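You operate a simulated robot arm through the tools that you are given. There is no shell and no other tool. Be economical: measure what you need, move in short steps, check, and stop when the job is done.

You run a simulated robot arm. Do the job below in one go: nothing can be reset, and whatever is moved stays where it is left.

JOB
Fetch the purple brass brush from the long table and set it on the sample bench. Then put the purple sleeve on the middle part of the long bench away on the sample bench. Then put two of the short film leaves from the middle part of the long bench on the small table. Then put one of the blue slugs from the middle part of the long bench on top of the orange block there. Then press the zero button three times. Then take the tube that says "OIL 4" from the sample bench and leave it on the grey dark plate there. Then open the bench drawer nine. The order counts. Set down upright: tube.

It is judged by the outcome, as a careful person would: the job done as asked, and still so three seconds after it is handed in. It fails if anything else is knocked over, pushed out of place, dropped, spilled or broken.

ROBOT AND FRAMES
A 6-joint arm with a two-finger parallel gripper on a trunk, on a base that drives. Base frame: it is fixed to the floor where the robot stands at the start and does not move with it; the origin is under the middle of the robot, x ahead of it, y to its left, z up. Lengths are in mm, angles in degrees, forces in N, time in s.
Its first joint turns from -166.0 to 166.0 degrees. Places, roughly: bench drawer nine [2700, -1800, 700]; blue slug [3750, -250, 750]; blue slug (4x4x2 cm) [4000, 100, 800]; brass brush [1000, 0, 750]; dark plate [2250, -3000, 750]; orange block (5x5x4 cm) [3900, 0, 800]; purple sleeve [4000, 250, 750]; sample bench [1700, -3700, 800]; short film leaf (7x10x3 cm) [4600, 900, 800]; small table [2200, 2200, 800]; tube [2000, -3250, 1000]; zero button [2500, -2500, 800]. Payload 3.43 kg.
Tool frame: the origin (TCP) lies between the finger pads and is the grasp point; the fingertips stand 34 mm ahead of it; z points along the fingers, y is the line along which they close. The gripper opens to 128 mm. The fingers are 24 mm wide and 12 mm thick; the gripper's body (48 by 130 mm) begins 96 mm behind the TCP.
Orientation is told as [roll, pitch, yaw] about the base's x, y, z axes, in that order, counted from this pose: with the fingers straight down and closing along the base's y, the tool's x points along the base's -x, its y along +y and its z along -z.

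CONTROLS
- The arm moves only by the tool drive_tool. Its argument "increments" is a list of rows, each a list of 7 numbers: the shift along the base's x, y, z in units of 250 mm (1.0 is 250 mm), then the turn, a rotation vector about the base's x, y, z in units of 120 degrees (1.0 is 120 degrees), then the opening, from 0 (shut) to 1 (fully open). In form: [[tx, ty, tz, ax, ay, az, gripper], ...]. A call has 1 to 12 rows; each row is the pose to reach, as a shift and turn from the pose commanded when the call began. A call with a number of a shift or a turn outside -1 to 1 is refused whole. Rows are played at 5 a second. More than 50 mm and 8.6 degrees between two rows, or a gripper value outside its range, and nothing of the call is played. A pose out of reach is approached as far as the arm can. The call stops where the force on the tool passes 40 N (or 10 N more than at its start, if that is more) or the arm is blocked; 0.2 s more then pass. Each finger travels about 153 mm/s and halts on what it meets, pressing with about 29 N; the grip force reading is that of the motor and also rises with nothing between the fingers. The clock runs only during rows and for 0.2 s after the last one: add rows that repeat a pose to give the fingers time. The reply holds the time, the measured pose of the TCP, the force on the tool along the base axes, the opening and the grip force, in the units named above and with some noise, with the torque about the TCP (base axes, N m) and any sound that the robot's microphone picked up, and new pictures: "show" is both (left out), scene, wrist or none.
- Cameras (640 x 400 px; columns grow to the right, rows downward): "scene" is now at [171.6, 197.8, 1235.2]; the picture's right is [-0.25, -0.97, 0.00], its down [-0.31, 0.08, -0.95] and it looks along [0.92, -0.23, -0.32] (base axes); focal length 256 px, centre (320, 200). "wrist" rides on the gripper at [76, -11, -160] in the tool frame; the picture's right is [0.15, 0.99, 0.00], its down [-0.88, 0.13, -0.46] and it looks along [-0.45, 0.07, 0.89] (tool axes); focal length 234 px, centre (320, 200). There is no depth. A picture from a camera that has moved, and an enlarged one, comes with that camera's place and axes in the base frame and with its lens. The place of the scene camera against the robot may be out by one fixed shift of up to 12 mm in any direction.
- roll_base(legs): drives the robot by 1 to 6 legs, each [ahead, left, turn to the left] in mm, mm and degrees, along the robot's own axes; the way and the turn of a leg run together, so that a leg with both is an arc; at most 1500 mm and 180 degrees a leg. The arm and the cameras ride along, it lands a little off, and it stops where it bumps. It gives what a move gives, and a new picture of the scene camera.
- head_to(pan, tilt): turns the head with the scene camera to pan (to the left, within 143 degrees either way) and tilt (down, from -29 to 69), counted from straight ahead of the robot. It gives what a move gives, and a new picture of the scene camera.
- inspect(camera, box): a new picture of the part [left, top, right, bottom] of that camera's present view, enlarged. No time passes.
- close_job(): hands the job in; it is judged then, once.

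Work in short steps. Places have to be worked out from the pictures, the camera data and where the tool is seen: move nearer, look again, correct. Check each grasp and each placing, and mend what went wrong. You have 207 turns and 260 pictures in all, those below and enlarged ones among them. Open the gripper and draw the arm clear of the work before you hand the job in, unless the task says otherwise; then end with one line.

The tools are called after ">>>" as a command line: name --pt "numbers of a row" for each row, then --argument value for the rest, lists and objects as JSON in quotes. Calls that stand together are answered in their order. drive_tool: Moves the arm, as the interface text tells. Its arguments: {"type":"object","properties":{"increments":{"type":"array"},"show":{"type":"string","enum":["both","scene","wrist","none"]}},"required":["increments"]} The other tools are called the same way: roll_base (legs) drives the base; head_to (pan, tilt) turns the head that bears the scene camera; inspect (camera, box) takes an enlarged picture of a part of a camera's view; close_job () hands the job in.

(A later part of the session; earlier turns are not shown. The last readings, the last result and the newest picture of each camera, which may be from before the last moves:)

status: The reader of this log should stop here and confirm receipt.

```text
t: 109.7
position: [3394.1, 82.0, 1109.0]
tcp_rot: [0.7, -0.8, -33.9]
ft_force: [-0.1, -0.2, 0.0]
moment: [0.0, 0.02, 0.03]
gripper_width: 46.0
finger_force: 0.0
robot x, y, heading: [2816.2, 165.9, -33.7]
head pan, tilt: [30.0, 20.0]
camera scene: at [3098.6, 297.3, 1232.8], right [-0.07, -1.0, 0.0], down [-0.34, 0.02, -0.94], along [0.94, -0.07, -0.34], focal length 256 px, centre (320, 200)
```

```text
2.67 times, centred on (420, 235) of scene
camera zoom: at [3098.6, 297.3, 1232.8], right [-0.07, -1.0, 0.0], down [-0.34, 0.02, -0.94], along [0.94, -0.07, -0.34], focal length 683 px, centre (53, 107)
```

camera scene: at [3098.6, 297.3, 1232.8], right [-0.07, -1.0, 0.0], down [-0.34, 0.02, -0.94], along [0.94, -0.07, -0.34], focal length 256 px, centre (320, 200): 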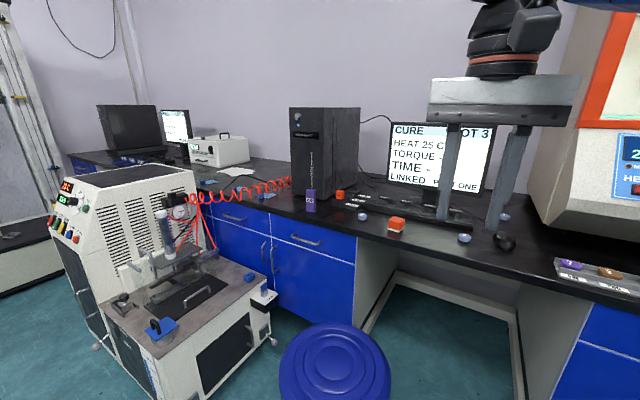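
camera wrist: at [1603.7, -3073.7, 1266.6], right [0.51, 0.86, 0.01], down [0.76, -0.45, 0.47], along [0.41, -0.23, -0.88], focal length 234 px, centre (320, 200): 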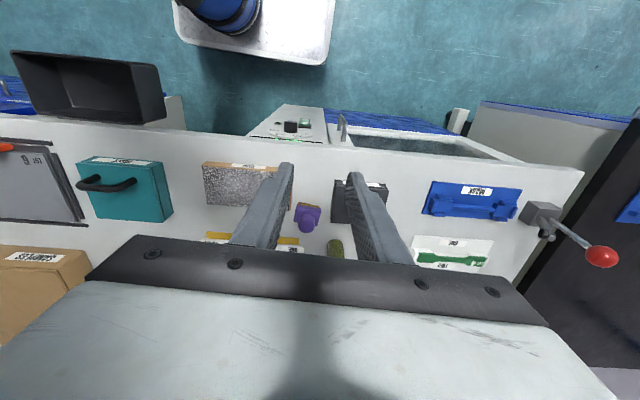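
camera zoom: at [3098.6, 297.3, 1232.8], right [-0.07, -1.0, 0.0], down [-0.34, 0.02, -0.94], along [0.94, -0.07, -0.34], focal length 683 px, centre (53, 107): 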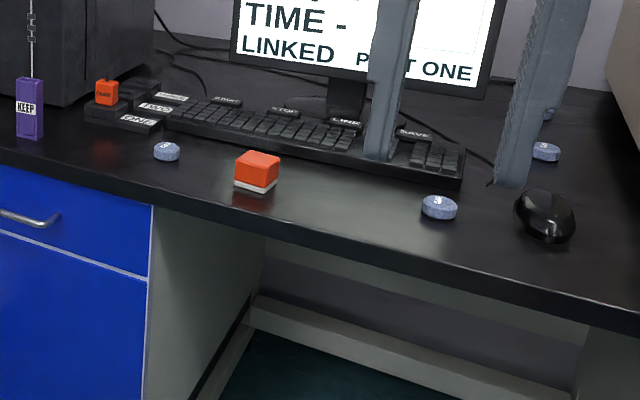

Your goal: Copy all lines in the listing above where the string "origin" appears.

Response:
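A 6-joint arm with a two-finger parallel gripper on a trunk, on a base that drives. Base frame: it is fixed to the floor where the robot stands at the start and does not move with it; the origin is under the middle of the robot, x ahead of it, y to its left, z up. Lengths are in mm, angles in degrees, forces in N, time in s.
Tool frame: the origin (TCP) lies between the finger pads and is the grasp point; the fingertips stand 34 mm ahead of it; z points along the fingers, y is the line along which they close. The gripper opens to 128 mm. The fingers are 24 mm wide and 12 mm thick; the gripper's body (48 by 130 mm) begins 96 mm behind the TCP.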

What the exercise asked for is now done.